A Virtual Tour of the USS Maryland, An Ohio-Class Submarine

Maybe you’ve seen some movies, oldies or more modern ones, like Das Boot or The Hunt for Red October, that deal with the weapon system called the submarine, but have you ever been onboard one of these menacing machines before? Most would have to say no, and what most of us know or think we know about submarines is from those always-intense movies about them.

The U-boats and submarines of WWII are primitive in comparison to the Ohio-class submarine that you are going to get a virtual tour of here. These boats are the biggest, baddest, most technologically complex, and advanced machines in the Navy’s command. You will get a sense of their size and their technological complexity here as well and then realize that it is all being operated, driven, and controlled by young sailors in their 20s and 30s, each one trained to the highest levels, chosen for their maturity and their ability to handle the stresses and strains that go with the management of one of the world’s most powerful individual weapon systems.

Photo: YouTube/Defense Flash News

Your tour will take you through the various units on the boat, from the drivers of the boat to the mess deck and crew, the sleeping quarters to the torpedo and missile control rooms. It is truly a very complex, integrated engineering marvel with a destructive power that we can only hope will never have to be used.

I have been aboard a smaller, older, Los Angeles-class nuclear attack submarine before. It was incredibly tight, with confined spaces, but, again, engineered for efficiency, speed, and silence and armed with very powerful offensive weapons.

Photo: YouTube/Defense Flash News

As a former Hospital Corpsman, I was interested to see what the sickbay looked like and how many Corpsmen were on board. The sickbay was a closet shared with another purpose. If something like an emergency surgery of some kind was necessary, the Captain’s mess table becomes the operating theater. There was only one Corpsman, obviously a senior Corpsman with considerable independent duty experience.
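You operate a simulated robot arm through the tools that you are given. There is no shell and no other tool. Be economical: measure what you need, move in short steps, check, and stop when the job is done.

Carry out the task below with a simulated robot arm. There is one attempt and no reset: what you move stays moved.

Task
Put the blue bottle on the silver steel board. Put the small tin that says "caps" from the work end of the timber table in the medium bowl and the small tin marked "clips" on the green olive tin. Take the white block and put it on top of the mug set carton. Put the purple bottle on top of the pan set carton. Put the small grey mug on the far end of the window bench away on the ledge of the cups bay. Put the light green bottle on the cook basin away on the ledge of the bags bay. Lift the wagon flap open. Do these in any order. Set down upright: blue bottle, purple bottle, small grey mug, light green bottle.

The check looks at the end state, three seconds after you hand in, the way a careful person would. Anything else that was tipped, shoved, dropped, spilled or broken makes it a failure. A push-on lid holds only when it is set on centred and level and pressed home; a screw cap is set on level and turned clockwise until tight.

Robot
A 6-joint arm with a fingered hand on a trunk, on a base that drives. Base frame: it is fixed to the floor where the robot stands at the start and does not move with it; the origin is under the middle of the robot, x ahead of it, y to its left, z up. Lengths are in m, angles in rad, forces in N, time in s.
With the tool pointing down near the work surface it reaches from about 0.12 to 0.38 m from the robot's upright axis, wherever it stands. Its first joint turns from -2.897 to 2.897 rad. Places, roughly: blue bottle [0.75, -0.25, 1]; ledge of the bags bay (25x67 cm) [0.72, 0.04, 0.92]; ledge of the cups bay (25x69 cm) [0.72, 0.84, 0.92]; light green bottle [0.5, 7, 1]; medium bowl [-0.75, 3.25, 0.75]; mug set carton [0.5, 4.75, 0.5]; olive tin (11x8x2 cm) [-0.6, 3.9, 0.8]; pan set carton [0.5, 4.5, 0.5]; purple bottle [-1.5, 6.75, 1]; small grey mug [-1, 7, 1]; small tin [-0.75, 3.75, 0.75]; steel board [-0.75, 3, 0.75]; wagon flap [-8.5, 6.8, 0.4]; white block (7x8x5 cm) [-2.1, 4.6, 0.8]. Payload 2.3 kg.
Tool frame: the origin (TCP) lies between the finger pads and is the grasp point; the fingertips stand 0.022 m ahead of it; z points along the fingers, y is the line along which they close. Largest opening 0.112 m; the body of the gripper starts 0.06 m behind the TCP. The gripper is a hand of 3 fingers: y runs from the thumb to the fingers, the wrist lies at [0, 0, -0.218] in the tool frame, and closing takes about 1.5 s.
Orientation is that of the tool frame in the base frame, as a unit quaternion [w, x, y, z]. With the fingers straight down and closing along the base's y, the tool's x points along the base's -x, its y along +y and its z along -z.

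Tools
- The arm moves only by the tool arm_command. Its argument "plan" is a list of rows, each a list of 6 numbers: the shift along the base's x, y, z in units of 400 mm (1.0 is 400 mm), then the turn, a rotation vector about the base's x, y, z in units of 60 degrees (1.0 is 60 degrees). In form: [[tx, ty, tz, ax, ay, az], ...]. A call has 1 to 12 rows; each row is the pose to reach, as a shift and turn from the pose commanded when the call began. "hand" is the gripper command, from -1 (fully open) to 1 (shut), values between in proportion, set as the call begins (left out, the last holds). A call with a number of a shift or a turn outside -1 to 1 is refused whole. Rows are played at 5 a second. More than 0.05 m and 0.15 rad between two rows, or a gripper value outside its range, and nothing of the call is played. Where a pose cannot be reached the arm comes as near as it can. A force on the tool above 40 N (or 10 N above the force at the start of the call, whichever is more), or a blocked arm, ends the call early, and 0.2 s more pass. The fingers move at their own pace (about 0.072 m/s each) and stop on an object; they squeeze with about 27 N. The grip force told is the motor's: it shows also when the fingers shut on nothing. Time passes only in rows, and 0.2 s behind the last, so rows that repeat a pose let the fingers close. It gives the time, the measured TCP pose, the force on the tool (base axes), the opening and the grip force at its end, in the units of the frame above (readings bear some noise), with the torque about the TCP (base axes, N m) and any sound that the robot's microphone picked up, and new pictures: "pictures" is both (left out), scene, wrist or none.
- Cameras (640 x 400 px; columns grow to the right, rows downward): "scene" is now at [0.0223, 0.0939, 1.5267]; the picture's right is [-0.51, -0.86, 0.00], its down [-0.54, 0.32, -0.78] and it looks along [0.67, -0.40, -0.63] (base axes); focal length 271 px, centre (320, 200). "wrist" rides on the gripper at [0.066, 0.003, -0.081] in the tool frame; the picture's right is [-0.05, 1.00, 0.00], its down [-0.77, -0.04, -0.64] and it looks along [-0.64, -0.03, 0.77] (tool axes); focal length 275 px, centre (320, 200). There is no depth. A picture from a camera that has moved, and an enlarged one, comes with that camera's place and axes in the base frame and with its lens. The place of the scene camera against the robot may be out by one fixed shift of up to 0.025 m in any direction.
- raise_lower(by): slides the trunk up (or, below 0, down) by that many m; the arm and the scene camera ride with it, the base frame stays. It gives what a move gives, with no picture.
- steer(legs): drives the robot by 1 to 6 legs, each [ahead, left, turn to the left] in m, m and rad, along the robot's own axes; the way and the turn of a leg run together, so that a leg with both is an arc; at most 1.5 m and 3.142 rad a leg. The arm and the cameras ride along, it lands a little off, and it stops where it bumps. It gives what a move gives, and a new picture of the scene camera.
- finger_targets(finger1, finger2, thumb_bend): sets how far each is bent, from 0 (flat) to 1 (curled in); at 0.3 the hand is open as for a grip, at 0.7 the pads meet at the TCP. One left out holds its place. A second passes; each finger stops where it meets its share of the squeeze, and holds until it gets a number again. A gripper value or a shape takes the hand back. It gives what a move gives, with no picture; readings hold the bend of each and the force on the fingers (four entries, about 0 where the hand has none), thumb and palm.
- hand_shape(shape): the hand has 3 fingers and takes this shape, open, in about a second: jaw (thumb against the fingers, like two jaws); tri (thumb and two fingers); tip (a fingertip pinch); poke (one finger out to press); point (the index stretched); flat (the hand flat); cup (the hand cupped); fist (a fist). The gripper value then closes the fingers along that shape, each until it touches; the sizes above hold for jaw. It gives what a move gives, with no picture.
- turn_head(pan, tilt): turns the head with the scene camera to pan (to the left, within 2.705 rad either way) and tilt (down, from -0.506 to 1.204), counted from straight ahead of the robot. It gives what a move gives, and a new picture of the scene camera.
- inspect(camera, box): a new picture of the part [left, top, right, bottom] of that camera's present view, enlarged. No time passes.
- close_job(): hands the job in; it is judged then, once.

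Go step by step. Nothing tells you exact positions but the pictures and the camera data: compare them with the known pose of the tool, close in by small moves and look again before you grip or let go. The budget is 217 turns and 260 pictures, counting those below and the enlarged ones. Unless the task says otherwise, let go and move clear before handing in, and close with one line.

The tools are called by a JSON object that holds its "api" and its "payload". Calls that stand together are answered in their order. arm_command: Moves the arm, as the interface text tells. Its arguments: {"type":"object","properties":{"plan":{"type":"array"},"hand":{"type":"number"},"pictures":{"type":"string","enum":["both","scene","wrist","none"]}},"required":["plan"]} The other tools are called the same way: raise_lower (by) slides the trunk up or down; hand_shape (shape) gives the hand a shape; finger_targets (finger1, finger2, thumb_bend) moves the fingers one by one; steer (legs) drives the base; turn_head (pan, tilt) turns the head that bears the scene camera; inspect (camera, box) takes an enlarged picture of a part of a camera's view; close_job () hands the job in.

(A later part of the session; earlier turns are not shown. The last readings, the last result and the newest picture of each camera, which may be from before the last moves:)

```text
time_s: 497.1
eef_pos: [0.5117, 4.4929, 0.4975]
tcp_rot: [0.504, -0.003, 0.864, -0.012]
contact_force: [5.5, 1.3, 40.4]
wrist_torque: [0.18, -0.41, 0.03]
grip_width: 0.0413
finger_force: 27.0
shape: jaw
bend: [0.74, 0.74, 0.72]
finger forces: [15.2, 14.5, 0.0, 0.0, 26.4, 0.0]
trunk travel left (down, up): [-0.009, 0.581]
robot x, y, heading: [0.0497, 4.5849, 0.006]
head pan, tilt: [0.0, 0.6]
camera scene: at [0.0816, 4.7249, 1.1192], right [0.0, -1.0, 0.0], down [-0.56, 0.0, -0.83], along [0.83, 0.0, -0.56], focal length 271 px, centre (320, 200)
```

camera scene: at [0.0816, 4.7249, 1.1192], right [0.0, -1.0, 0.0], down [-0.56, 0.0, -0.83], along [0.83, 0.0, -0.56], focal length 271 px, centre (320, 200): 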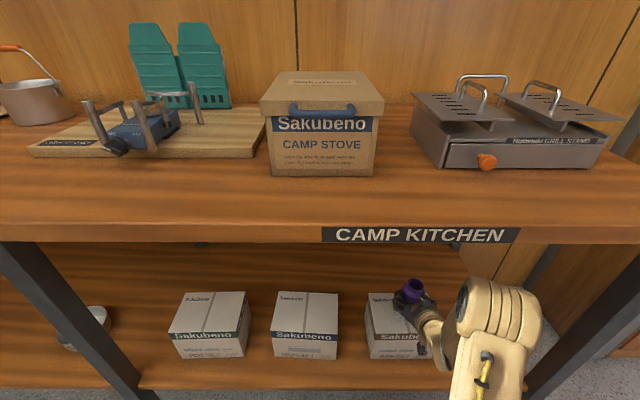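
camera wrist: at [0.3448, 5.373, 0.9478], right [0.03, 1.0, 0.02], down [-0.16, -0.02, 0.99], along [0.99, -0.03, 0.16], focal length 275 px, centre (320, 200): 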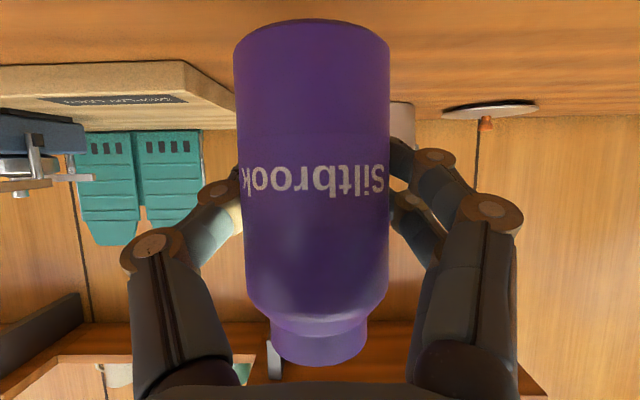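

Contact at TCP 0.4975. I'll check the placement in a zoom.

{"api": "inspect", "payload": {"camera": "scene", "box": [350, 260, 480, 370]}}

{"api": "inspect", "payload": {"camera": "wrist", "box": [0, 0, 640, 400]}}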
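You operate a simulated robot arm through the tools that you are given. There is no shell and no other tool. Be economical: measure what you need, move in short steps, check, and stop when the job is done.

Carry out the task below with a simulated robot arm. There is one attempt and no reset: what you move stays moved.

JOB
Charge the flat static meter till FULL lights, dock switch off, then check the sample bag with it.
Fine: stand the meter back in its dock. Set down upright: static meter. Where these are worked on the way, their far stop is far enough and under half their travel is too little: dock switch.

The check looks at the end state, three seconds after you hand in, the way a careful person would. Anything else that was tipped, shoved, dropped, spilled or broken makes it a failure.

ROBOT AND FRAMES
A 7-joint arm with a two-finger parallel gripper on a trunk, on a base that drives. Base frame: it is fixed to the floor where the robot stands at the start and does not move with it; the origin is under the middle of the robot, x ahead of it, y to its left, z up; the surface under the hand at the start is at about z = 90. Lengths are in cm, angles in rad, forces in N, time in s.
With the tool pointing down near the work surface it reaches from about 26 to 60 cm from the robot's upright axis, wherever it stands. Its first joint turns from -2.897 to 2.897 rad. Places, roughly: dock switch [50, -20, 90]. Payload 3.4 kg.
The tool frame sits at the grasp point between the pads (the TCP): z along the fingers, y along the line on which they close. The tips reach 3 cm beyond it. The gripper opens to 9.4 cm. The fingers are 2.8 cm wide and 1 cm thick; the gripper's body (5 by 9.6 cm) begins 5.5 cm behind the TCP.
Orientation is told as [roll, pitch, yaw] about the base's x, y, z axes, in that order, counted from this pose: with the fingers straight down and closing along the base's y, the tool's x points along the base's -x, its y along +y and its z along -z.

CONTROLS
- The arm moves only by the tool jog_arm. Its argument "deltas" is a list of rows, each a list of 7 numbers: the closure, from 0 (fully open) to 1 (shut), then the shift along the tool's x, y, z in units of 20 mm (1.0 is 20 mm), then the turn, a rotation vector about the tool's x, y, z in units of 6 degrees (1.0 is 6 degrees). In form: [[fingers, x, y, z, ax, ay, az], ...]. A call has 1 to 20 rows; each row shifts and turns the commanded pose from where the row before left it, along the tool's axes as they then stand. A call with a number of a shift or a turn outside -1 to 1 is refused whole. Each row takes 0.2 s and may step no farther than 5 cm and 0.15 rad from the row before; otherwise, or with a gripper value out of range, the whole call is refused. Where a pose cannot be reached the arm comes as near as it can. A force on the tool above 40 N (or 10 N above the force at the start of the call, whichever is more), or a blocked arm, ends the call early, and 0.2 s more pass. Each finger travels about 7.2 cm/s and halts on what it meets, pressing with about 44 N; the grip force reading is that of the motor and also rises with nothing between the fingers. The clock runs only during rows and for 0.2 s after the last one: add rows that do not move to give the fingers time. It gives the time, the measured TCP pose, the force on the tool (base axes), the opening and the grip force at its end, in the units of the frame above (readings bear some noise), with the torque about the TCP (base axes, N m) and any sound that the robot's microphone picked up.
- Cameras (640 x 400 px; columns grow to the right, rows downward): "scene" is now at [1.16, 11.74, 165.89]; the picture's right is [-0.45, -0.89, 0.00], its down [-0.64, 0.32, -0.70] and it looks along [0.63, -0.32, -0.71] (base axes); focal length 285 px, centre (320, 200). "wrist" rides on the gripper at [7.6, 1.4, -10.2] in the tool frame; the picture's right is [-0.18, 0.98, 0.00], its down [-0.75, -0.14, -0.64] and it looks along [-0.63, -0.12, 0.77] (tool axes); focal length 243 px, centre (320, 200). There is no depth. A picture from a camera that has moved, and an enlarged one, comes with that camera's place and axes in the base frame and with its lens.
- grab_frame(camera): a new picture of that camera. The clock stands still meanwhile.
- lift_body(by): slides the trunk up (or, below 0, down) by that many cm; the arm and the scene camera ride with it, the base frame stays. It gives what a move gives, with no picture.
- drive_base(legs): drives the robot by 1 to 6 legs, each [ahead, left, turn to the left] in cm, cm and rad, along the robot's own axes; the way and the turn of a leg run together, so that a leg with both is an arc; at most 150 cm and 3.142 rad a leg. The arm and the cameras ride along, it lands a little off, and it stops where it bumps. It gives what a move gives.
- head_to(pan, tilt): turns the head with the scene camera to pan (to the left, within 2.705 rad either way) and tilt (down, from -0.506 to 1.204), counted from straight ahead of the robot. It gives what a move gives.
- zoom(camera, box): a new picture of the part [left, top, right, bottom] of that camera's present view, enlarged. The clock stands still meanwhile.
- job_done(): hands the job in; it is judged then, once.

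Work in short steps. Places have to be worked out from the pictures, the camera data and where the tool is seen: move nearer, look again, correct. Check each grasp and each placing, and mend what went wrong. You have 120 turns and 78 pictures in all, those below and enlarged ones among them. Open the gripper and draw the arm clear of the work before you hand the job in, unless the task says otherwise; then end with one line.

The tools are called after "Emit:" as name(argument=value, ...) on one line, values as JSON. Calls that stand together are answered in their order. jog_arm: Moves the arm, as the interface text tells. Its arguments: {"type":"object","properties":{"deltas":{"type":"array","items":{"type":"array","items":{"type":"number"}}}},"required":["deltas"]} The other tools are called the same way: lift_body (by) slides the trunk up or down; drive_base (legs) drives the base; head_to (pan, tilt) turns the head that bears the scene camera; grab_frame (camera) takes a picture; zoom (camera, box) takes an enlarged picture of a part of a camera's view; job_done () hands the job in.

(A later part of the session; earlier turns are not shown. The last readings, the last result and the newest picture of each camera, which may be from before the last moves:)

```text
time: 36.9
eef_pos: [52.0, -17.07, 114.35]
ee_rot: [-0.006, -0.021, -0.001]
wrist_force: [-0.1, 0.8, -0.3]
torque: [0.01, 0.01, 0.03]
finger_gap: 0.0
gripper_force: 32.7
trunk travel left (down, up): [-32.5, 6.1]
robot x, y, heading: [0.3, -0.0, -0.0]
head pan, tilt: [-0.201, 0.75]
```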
Seeing that space and knowing that missions could go for weeks underwater at a time, it became eminently clear to me that submariners are a breed of their own and I was not made of that kind of stuff.

The Ohio-class submarines are much larger than the Los Angeles-class boats, and their missions are somewhat different. You will get a sense of that at the end of the video, when the weapons systems are explained, how the torpedoes are loaded aboard the boat and how they are loaded into the tub. Then you will hear about the missile systems and the complex process that must be gone through before a missile could be launched if that necessity ever came about. When you understand the destructive power that is on that one boat, you understand very clearly why such a complex fail-safe system is necessary.

Photo: YouTube/Defense Flash News

The modern U.S. Navy submariner’s skill set and knowledge are consistent with the necessities of the modern highly technological engineering marvel of the Ohio-class submarine. These are not the “tin cans” of WWII. They are some of the most sophisticated machines ever constructed.

The motto of the USS Maryland (SSBN 738) is “Timete Deum Solum et Ignominium” (Fear only God and Dishonor). Its nickname is “Fighting Mary.”